En un lugar de la Plaza Centenario de Nauta, la recia figura del cacique Manuel Pacaya contempla el horizonte. Inmóvil para siempre, preso en su eternidad, desmiente las ruinas de la muerte del ser y, probablemente, se siga asombrando ante el paso del Marañón, ante el tumulto diario de la gente que viene y que va, ante la misma vida que insiste en seguir manifestándose. Hace 180 años, él, junto con otros oriundos que buscaban un lugar como morada, fundó la ciudad de Nauta. Y lo fundó como lugar indígena, como poblado de ancestros, pero el azar y las labores lo convirtieron, en su momento, en la ciudad más importante de la llanura selvática.
Desde su silencio en la intemperie y su soledad sin sosiego, el cacique fundador de antaño contempla el tenso encuentro, la confluencia sin paz, de dos grandes arterias que dan origen al célebre Amazonas. Pero también contempla esa ciudad que ha crecido de prisa y sin orden, excluyendo siempre a los primeros moradores. Estos, descendientes de los fundadores, desempeñan las peores labores, ocupan siempre los puestos subalternos y son víctimas de abusos, de explotaciones. ¿Qué dirían hoy esos olvidados personajes visionarios que imaginaron un lugar posible donde vivir si resucitaran y vieran los maltratos que sufren sus descendientes?

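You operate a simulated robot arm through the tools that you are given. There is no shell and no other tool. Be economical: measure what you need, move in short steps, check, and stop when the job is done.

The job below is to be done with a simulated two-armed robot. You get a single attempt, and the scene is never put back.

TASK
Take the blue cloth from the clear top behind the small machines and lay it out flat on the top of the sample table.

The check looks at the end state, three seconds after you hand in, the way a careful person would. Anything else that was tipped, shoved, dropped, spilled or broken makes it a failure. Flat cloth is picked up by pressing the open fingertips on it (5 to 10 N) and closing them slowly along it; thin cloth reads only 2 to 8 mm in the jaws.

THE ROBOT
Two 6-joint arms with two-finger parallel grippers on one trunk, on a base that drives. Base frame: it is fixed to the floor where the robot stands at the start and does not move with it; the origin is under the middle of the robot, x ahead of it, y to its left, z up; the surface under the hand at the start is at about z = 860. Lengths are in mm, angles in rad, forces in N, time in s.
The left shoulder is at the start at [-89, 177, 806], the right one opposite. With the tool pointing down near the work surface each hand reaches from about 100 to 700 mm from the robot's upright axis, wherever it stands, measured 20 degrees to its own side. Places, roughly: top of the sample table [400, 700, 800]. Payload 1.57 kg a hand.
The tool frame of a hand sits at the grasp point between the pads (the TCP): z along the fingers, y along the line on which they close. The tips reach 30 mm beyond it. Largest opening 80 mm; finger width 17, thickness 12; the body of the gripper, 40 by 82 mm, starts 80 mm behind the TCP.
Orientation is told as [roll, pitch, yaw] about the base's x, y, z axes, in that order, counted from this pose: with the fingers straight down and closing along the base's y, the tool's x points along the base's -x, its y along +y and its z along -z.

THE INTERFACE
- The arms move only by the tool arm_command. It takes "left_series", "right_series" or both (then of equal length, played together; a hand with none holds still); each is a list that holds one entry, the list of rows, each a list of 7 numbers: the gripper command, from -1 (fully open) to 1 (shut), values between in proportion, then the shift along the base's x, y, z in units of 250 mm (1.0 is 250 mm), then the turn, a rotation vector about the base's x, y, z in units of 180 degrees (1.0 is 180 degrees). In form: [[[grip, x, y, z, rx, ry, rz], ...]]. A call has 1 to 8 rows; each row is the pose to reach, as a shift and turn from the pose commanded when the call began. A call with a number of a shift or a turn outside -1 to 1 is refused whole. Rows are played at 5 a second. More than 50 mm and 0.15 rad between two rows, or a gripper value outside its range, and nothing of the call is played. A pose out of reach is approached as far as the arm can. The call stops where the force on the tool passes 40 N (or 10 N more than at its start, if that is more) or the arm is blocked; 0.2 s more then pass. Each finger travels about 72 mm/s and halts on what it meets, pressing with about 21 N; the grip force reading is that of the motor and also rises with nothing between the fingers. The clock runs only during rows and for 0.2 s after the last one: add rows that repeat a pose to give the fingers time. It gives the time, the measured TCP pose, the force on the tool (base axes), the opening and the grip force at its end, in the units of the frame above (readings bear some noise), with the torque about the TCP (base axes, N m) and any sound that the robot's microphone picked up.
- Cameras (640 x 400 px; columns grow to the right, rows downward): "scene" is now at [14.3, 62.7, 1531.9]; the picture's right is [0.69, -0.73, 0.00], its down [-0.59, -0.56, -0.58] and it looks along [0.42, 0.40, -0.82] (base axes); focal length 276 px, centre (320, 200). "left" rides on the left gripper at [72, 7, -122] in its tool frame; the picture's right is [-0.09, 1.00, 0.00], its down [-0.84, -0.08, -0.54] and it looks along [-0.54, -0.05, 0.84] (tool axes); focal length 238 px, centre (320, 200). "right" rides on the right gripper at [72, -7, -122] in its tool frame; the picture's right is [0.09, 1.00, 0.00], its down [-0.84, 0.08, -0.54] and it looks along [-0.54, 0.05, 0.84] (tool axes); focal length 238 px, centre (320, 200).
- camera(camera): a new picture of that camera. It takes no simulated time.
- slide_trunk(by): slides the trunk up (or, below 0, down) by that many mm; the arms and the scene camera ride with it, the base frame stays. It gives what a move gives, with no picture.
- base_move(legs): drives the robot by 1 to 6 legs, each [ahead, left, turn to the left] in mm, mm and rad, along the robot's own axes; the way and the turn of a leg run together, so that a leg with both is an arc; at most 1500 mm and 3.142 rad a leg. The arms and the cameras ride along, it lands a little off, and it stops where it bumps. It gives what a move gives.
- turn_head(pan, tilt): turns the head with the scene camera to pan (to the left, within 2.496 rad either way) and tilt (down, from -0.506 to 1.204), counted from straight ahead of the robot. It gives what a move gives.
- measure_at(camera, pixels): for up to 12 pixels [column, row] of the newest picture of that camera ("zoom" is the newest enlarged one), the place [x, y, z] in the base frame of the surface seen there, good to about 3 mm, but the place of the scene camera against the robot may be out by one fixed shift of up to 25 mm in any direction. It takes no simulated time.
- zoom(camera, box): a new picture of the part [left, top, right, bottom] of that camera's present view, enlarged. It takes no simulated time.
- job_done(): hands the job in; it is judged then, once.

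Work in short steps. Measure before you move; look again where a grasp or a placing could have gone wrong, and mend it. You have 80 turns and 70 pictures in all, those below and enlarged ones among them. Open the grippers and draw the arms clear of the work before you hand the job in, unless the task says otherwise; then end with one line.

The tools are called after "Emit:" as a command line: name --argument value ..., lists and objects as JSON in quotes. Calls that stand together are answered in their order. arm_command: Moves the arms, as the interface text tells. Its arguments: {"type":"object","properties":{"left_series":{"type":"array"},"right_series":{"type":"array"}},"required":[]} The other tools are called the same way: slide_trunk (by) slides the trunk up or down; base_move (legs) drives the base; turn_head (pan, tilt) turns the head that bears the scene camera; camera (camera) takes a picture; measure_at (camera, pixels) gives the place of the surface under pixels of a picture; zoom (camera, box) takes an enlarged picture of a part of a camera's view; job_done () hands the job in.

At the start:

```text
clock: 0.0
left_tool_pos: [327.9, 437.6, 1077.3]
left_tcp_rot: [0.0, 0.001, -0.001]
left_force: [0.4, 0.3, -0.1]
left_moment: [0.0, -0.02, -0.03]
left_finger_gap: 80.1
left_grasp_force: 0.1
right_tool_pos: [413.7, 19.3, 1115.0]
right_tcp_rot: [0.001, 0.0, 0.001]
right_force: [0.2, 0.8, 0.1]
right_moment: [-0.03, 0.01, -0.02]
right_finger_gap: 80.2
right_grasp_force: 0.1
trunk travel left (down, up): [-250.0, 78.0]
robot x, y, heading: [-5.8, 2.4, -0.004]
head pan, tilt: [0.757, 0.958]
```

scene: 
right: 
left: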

Desde el lugar de la Plaza Centenario el cacique Manuel Pacaya contempla como, cada año, cada aniversario de Nauta, se despilfarra el dinero en diversiones tontas, en desfiles anodinos, en concursos manidos, en auspicios de bailongos que nada de perdurable dejan en la población. Porque celebrar un verdadero aniversario de esa urbe, desde el punto de vista de su origen nativo, implicaría actos que hagan justicia a la memoria antigua, a la riqueza cultural aborigen, a los aportes de estos en la edificación de esa metrópoli. ¿Qué sentido tiene entonces gastar tanto en nada para sólo divertirse, pasarla bien, como en este 180 aniversario, olvidando lo esencial?